##### Dataset excerpt

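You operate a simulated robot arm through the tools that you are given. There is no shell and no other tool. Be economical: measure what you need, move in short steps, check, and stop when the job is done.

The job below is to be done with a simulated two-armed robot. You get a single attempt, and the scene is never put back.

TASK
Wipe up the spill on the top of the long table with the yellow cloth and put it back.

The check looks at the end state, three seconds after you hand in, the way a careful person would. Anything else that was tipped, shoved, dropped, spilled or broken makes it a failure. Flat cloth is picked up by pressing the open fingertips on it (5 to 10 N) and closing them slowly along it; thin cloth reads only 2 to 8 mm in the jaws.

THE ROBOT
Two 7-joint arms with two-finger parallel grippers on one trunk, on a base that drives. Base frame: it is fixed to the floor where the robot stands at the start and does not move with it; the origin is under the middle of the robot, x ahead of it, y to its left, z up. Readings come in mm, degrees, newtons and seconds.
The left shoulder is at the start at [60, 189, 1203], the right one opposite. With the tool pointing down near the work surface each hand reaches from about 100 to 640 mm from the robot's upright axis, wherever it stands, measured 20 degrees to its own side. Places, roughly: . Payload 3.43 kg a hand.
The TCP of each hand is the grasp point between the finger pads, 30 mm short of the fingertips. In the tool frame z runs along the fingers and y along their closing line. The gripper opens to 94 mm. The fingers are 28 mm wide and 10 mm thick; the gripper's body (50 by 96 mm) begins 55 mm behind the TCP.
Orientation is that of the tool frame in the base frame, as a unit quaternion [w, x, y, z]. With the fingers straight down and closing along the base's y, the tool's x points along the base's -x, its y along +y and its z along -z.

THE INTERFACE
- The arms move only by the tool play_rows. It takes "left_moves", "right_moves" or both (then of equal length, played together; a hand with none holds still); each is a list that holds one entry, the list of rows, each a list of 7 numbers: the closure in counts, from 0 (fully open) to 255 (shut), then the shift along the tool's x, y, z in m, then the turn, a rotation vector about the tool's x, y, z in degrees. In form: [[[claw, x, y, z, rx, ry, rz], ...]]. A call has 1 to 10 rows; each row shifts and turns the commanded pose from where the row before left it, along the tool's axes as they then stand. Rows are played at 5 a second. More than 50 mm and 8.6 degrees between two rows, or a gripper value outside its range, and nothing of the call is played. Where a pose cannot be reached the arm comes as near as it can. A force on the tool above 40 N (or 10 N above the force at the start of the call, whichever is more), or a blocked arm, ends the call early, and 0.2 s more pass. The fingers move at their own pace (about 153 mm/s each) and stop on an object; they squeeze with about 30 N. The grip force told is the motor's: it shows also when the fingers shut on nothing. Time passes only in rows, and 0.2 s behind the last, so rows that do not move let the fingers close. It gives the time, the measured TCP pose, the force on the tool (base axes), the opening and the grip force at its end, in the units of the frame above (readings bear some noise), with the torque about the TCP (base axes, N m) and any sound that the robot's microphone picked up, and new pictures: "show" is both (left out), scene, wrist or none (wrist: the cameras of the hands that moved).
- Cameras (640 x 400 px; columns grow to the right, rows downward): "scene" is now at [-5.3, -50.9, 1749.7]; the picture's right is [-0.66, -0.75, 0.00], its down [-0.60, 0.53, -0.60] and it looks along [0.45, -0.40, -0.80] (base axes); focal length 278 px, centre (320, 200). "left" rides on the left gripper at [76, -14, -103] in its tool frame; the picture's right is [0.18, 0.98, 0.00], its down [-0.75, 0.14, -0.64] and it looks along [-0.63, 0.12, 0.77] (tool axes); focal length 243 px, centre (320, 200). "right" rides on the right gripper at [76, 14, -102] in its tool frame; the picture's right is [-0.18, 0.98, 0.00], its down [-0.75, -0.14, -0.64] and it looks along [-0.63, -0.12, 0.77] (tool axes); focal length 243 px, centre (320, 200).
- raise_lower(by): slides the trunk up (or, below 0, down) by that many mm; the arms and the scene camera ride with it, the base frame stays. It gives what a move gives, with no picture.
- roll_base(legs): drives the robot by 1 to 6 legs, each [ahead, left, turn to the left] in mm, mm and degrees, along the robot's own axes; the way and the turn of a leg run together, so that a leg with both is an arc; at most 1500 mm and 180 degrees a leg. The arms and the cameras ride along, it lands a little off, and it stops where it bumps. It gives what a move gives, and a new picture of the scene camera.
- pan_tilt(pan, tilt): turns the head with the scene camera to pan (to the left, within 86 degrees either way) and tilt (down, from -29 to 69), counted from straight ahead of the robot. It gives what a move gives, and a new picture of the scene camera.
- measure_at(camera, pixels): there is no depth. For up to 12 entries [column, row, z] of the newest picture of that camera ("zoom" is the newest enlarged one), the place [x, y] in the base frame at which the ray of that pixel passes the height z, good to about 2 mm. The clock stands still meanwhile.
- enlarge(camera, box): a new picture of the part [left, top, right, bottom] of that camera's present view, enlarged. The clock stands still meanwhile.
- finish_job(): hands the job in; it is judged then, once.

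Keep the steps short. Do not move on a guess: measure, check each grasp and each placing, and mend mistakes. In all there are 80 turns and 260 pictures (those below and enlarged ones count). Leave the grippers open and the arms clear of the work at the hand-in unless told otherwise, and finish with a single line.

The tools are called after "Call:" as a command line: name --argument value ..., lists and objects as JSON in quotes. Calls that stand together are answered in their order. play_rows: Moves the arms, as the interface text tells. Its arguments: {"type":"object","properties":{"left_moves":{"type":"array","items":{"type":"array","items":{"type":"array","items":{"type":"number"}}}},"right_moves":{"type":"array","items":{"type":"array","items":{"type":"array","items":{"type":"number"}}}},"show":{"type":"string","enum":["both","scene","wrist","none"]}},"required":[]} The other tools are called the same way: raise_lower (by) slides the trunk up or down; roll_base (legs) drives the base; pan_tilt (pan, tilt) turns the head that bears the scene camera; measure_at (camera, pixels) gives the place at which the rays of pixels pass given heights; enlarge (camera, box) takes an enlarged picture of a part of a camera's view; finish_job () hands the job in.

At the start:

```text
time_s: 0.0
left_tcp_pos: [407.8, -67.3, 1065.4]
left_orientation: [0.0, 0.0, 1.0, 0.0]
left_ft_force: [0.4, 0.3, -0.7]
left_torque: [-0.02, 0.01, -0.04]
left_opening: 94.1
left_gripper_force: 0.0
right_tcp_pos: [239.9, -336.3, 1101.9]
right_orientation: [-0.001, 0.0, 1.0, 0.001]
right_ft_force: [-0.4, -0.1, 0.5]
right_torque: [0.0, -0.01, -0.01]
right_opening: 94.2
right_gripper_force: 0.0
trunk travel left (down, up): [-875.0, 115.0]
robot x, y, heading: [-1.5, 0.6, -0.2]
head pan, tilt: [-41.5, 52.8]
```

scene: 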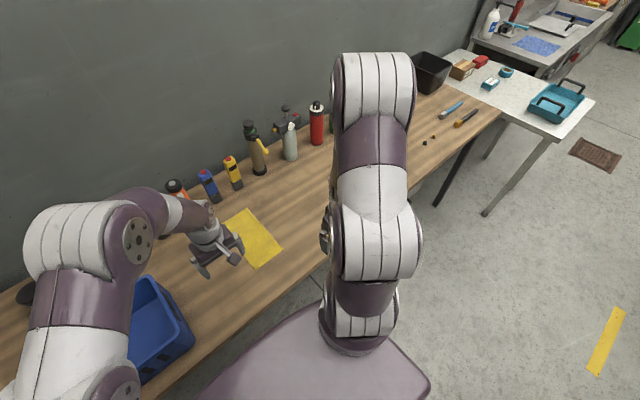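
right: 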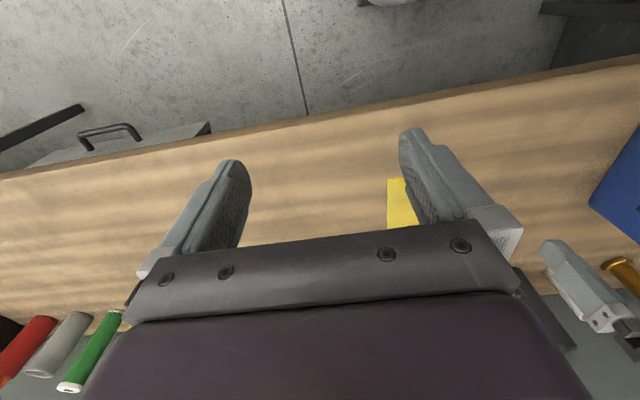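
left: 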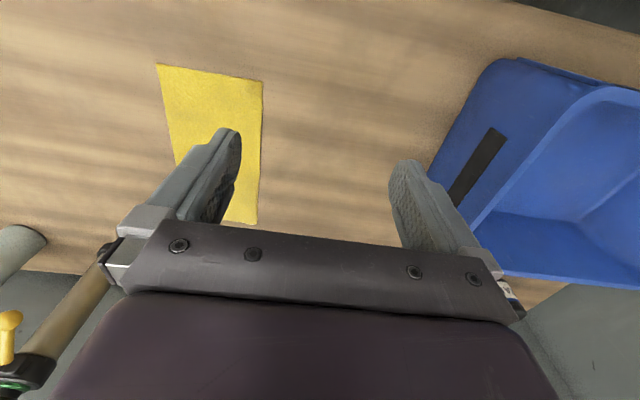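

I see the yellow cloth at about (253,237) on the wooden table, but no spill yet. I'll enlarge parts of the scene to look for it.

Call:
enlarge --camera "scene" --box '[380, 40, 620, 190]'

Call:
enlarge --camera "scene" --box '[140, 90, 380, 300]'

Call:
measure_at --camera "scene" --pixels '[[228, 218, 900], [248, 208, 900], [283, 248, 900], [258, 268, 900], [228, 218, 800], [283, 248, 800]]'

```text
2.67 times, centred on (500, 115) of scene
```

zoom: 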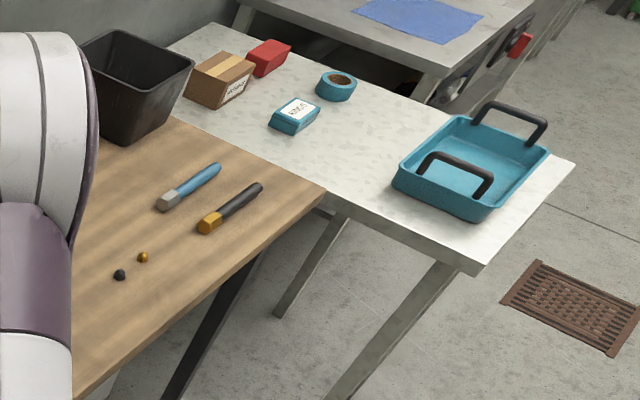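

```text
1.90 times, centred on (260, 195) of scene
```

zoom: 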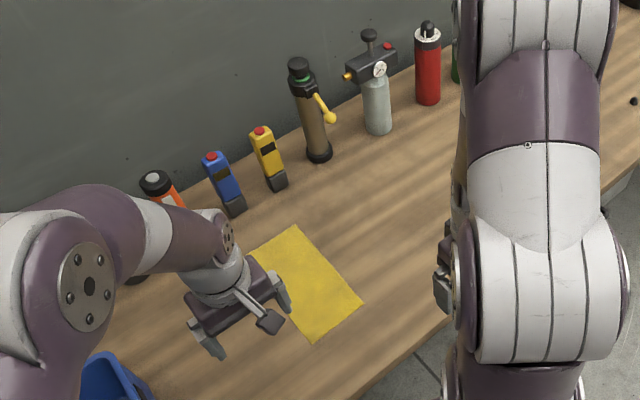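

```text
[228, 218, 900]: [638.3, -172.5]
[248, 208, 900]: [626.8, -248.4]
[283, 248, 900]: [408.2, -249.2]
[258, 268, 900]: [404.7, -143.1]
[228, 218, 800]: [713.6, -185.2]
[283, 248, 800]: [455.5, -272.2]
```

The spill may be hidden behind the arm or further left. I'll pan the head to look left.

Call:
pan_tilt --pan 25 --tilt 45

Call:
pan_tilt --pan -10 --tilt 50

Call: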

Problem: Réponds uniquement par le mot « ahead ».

##########

Problem: Lines that hold the word "back" are the ones to return, every one of them.

Exercise solution:
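The job below is to be done with a simulated two-armed robot. You get a single attempt, and the scene is never put back.
Wipe up the spill on the top of the long table with the yellow cloth and put it back.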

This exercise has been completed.